EXERCISE DESCRIPTION.
Transcribe the text shown beginning at "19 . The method". Stop after "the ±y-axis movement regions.".

TEXT SHOWN.
— begin —

19 . The method of claim 18 , wherein if the intermediate member is placed at a center point of the movement range, the ±x-axis movement regions and the ±y-axis movement regions have the same size, and
if the intermediate member is placed on a boundary between the ±x movement regions and the ±y-axis movement regions, the ±x-axis movement regions are enlarged relative to the ±y-axis movement regions.
20 . The method of claim 19 , further comprising:
storing a first movement range by dividing the movement range of the intermediate member into ±x-axis movement regions and ±y-axis movement regions having the same size, a second movement range by dividing the movement range of the intermediate member into ±x-axis movement regions and ±y-axis movement regions smaller than the ±x-axis movement regions, a third movement range by dividing the movement range of the intermediate member into ±x-axis movement regions and ±y-axis movement regions larger than the ±x-axis movement regions; if the intermediate member is placed at the center point of the movement range, determining a movement direction of the activated icon region by using the first movement range; if the intermediate member is placed in the +x-axis or −x-axis movement region, determining the movement direction of the activated icon region by using the second movement range; and if the intermediate member is placed in the +y-axis or −y-axis movement region, determining the movement direction of the activated icon region by using the third movement range.
21 . The method of claim 19 , further comprising:
storing a first movement range by dividing the movement range of the intermediate member into ±x-axis movement regions and ±y-axis movement regions having the same size, a second movement range by dividing the movement range of the intermediate member into ±x-axis movement regions and ±y-axis movement regions smaller than the ±x-axis movement regions, a third movement range by dividing the movement range of the intermediate member into ±x-axis movement regions and ±y-axis movement regions larger than the ±x-axis movement regions; if a previous position of the intermediate member is the center point of the movement range, determining a movement direction of the activated icon region according to a current position of the intermediate member by using the first movement range; if the current position of the intermediate member is in the +x-axis or −x-axis movement region, using the second movement range instead of the first movement range; and if the current position of the intermediate member is in the +y-axis or −y-axis movement region, using the third movement range instead of the first movement range.

— end —

DATASET.
— begin —

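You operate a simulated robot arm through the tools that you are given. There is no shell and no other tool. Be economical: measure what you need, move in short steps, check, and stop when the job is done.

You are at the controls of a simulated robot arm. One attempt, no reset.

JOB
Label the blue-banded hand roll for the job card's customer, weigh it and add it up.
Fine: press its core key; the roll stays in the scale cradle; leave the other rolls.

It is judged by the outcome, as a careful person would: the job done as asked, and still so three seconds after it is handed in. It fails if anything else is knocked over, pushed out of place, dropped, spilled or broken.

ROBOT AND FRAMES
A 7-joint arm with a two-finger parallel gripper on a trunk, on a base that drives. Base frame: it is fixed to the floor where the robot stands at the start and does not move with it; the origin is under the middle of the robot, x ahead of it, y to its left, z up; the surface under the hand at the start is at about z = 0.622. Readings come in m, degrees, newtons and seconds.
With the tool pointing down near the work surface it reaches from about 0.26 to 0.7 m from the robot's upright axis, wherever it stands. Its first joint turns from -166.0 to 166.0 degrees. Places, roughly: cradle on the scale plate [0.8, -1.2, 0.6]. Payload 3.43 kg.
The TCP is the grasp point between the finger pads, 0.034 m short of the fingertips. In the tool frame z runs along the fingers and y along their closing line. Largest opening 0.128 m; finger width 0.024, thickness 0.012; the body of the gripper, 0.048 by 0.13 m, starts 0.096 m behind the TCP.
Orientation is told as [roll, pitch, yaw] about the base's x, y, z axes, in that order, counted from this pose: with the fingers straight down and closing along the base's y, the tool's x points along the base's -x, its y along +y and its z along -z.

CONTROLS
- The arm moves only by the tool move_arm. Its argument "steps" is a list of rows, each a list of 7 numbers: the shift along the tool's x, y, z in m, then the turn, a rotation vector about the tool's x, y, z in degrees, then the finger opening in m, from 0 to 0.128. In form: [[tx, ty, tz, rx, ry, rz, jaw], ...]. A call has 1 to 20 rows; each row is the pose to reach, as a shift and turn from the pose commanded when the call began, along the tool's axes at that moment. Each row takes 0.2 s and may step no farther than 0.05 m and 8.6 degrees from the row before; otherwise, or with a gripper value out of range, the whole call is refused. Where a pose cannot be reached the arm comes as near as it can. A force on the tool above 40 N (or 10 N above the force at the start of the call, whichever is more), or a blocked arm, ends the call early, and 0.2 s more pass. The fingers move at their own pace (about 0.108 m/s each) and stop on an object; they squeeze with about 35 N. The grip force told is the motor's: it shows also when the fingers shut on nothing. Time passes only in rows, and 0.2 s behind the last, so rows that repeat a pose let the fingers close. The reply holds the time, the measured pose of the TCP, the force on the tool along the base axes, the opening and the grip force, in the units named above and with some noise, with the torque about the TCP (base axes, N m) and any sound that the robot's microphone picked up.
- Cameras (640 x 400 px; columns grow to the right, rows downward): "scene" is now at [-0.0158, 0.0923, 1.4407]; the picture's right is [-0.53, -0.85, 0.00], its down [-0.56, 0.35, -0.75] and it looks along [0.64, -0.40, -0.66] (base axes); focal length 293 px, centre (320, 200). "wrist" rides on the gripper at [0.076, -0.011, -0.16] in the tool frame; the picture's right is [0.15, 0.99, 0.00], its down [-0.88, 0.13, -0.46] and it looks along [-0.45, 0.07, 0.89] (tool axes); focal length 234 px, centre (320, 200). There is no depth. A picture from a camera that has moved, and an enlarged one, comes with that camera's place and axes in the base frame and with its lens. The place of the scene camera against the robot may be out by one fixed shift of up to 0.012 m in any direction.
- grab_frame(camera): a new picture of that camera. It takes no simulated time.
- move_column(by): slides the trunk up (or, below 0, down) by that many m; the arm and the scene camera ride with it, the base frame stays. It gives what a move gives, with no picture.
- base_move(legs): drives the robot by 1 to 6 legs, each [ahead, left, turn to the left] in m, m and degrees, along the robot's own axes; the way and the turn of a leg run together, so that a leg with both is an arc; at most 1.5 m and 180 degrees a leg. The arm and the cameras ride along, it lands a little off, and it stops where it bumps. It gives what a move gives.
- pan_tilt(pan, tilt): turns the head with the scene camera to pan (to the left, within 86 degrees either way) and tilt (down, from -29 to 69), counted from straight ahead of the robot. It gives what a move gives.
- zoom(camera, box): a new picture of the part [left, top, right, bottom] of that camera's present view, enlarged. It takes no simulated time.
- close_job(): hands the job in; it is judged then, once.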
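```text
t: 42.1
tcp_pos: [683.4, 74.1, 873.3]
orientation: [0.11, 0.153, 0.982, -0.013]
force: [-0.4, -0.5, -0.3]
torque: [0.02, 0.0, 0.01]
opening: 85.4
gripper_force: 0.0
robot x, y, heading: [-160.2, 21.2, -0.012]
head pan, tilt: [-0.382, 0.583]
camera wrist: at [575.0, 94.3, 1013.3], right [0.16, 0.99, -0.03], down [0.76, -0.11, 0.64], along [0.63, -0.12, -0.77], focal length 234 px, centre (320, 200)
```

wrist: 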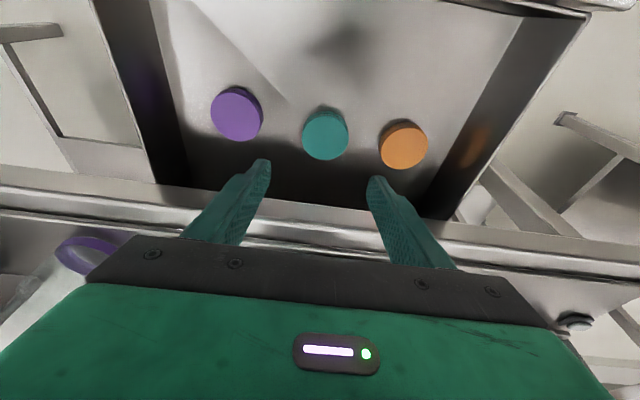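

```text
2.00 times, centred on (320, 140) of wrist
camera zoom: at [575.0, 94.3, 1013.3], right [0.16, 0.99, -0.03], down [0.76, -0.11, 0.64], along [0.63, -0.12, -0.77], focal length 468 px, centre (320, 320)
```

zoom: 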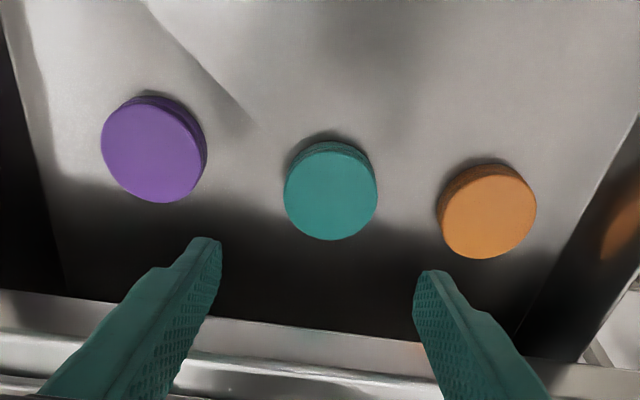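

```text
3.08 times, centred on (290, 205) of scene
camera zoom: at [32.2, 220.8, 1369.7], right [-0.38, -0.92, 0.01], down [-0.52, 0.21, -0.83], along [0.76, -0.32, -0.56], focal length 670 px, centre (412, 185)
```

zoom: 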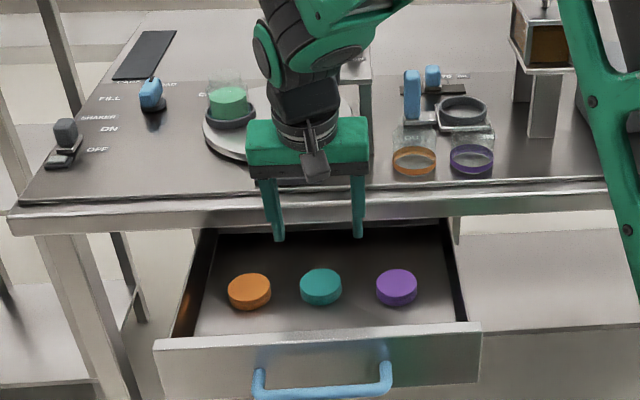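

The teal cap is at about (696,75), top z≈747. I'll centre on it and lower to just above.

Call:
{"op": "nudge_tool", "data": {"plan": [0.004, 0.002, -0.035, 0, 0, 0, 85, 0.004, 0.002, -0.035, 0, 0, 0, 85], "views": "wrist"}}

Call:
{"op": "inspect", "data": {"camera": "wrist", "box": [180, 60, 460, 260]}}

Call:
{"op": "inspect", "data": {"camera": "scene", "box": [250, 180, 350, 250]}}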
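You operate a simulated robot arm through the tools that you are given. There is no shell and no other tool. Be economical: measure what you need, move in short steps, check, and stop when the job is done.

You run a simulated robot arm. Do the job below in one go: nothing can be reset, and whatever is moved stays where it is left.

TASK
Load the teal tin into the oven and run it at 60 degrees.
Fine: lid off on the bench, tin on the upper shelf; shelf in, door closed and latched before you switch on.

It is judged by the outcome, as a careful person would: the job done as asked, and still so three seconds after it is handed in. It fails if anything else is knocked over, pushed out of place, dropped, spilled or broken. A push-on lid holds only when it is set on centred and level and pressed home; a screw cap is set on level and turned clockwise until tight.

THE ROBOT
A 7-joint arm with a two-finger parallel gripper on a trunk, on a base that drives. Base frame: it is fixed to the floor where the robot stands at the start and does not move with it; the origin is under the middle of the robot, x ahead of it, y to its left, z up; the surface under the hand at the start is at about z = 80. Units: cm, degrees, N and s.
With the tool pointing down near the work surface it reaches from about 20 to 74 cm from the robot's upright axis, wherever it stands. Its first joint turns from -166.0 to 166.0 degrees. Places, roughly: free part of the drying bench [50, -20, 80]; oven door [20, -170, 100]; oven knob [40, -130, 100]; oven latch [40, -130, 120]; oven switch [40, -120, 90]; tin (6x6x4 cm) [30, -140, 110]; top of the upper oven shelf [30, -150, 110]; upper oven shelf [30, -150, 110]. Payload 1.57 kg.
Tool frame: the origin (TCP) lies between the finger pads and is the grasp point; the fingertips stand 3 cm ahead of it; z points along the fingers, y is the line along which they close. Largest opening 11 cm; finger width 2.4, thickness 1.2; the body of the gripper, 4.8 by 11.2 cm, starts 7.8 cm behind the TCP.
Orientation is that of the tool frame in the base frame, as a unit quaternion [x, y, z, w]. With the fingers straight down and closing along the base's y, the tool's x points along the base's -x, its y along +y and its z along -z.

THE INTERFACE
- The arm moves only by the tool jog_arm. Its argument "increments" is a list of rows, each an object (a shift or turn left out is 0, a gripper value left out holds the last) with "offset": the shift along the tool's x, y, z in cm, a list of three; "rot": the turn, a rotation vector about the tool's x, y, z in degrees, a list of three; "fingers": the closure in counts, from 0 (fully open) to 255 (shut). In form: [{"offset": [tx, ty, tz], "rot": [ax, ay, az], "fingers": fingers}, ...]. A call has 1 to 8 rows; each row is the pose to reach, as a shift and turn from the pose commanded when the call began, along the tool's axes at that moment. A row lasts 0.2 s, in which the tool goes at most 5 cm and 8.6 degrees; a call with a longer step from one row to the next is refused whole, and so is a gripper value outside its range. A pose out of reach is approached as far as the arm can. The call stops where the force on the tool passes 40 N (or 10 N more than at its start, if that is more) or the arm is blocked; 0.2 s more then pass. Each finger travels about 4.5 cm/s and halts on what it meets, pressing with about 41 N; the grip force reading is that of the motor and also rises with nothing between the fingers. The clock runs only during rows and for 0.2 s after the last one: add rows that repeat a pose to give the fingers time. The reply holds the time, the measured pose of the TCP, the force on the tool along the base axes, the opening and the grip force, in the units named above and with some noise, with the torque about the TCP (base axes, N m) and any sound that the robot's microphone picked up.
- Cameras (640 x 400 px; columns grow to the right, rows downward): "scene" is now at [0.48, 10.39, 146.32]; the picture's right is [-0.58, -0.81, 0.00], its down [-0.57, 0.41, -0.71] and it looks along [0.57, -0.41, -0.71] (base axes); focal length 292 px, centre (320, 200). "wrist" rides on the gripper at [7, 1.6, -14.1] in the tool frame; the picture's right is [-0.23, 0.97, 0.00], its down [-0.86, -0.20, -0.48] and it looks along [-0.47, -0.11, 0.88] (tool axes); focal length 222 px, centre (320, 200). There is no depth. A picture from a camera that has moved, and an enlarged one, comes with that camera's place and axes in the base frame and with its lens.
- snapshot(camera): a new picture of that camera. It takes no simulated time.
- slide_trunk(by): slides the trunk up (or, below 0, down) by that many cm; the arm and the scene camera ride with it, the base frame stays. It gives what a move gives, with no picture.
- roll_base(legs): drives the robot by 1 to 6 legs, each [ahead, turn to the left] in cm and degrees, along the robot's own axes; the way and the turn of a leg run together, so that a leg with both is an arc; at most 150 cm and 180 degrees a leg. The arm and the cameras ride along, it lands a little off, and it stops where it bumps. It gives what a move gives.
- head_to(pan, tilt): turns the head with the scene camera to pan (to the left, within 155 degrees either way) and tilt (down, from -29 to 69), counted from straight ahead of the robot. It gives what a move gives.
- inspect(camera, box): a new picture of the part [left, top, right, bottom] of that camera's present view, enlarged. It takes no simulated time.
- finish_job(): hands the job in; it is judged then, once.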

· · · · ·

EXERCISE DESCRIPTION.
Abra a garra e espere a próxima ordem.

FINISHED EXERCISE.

— end —

FINISHED EXERCISE.
19 . The method of claim 18 , wherein if the intermediate member is placed at a center point of the movement range, the ±x-axis movement regions and the ±y-axis movement regions have the same size, and
if the intermediate member is placed on a boundary between the ±x movement regions and the ±y-axis movement regions, the ±x-axis movement regions are enlarged relative to the ±y-axis movement regions.